### Provided material:
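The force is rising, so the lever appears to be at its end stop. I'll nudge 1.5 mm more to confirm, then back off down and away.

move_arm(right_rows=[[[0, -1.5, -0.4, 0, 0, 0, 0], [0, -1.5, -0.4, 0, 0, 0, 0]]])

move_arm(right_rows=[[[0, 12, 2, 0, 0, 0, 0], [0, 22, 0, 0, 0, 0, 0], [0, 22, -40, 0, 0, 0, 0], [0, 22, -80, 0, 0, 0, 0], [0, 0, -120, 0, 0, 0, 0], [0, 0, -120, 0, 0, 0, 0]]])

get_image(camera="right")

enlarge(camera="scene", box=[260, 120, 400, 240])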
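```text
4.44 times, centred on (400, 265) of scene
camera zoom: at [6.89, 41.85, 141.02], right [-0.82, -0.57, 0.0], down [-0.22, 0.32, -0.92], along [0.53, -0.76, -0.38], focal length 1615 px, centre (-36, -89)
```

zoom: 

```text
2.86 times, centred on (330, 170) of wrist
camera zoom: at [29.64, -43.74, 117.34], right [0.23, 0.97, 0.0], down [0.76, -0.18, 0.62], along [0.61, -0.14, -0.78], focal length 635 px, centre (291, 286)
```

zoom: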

### Written exercise:
Count the lines of the listing above that include the word "focal" and state the total with nothing else.

### Output of the exercise:
2